§ **Text block**:
Hello, My name is Abigail Brown,
though most people call me Abbey, and I was born in 1993. Family photos show me as a cute, chubby little toddler while my parents recall my early talkativeness and love of singing. Up until God allowed a different plan to unfold in my life, I grew and developed as the majority of children do.
However, when I was 3,
I was bitten by a tick during a family vacation and contracted Rocky Mountain Spotted Fever. My condition was misdiagnosed resulting in severe brain damage that robbed me of the ability to speak, walk, and use my hands. The doctor told my parents that I would recover within the year but that hope proved false. After many years of physical and occupational therapy, I relearned how to walk and regained the use of my left hand. My ability to speak has never returned.
When I was 5 years old,
my parents finally found out that the brain trauma I experienced had led to the development of Dystonia, a condition which causes muscles to tighten and the body to contort in different ways. Currently, there is no cure for Dystonia though I have undergone numerous surgeries and procedures to alleviate some of the more painful and debilitating symptoms.

§ **Dataset section**:

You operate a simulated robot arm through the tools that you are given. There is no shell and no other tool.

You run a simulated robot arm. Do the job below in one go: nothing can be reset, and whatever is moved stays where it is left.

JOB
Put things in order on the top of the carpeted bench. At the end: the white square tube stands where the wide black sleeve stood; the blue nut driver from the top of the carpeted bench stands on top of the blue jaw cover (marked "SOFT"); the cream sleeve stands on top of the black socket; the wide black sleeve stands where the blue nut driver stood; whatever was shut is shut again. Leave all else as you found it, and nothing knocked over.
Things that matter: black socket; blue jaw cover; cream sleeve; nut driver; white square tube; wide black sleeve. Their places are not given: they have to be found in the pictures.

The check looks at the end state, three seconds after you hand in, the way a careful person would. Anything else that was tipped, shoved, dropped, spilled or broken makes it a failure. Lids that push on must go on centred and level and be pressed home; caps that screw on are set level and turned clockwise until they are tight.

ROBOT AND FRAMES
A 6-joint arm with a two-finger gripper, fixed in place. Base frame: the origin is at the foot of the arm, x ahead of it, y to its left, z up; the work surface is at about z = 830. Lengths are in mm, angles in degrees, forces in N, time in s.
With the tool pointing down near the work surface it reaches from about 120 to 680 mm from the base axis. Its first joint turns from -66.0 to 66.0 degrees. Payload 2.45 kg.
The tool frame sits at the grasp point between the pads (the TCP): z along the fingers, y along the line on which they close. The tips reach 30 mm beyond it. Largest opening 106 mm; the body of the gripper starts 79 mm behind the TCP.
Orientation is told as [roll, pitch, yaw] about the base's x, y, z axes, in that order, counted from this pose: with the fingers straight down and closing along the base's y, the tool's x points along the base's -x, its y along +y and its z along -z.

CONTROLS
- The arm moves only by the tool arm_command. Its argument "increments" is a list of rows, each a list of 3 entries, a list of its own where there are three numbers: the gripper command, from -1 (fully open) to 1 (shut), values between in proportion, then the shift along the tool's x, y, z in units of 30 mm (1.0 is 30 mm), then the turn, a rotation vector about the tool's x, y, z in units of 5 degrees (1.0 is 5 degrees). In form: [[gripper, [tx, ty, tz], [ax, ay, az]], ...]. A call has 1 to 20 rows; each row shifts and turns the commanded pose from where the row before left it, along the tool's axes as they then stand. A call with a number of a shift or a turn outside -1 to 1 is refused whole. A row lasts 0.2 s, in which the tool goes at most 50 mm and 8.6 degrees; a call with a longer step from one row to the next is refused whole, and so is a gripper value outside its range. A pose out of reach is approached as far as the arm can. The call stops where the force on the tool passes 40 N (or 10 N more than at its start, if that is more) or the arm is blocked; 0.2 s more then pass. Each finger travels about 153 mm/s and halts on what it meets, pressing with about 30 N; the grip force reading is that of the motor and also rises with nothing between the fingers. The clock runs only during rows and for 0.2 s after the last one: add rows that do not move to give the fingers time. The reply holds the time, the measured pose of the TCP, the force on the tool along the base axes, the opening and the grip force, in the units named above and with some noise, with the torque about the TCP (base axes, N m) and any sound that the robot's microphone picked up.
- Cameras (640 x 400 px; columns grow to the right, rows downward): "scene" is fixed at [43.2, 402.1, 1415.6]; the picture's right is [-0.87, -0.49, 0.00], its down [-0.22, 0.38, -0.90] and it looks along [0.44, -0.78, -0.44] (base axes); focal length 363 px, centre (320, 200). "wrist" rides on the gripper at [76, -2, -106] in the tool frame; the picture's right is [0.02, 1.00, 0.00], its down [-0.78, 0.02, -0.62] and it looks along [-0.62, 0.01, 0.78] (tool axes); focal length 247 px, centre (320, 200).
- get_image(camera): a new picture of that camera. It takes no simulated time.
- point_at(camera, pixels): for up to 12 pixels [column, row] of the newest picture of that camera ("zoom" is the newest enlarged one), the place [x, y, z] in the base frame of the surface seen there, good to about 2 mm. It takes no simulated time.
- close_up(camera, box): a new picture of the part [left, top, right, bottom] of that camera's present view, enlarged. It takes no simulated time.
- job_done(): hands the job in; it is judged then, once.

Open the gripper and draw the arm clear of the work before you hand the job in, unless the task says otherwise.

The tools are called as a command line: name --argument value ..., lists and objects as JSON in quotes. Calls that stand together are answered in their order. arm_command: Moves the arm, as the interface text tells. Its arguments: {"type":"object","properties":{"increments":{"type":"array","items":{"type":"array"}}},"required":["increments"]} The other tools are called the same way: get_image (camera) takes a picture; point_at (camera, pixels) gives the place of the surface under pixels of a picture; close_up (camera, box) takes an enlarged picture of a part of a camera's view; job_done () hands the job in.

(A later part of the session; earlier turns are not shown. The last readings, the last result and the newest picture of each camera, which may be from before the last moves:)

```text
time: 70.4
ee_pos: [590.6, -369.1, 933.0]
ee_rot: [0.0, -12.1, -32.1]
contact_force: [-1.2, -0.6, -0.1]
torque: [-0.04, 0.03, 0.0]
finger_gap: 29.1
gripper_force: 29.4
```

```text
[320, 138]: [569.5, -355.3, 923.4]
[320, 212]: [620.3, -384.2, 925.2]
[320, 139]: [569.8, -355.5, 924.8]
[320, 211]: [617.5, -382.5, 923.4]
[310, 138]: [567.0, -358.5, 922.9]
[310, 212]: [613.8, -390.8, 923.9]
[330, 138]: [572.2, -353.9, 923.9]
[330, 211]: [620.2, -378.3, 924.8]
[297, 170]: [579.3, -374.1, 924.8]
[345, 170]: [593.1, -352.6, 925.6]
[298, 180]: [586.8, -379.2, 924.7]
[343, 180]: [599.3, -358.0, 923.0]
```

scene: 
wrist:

§ **Task requirements**:
1. Locate "Hello, My name" and "has never returned." in the text block, and write out these words with everything between them.
2. Carry the text block on from its last sentence.

§ **In response**:
1.
Hello, My name is Abigail Brown,
though most people call me Abbey, and I was born in 1993. Family photos show me as a cute, chubby little toddler while my parents recall my early talkativeness and love of singing. Up until God allowed a different plan to unfold in my life, I grew and developed as the majority of children do.
However, when I was 3,
I was bitten by a tick during a family vacation and contracted Rocky Mountain Spotted Fever. My condition was misdiagnosed resulting in severe brain damage that robbed me of the ability to speak, walk, and use my hands. The doctor told my parents that I would recover within the year but that hope proved false. After many years of physical and occupational therapy, I relearned how to walk and regained the use of my left hand. My ability to speak has never returned.

2.
From early on,
I had to learn to communicate my needs by pointing to pictures first and have since transitioned to a computerized device that voices words for me. I also began to learn to more about God’s love at church every week. But one day I realized that just growing up going to church and having Christian parents didn’t make me a Christian. At the age of 7, I came to the realization that I needed Jesus in my life to become my Savior and to cleanse me from all my sins. That day at a kids’ Bible study, I prayed in my heart and asked Jesus to forgive me of my sins and thanked Him for dying for me and being raised from the dead so one day I could live with Him in Heaven.
Since that day,
I have had the Joy of the Lord in my heart. I have good and bad days, but I have learned that with God nothing is impossible. I was able to graduate from high school. After that I began writing a blog called “Abiding With Joy In Christ” sharing my story with others who might be going through a difficult circumstance. I also started a business called Silent Inspirations, to sell my paintings and note cards that feature my paintings to earn income.
Yes, Dystonia is hard to live with day in and day out.
This past year I had the Deep Brain Stimulation surgery done in June, it has been a roller coaster ride. I have seen some improvement but then the next day I’m tight once again. How can I smile when things are hard? Because the Bible says in 2 Corinthians 4:17, “ for our (my) light affliction which is but for a moment, worketh for us (me) a far more exceeding and eternal weight of glory,” meaning life won’t always be like this. The Lord has been so faithful in the past 21 years going through Dystonia. I wish I could say I don’t doubt His plan for my life. But there have been times when I don’t quite understand why I’m so tight and unable to do anything. But then I remember that the Lord loves me for who I am and I am precious in His sight. Psalm 139:14 says, I will praise thee, for I am fearfully and wonderfully made. Life may be hard but with God all things are possible.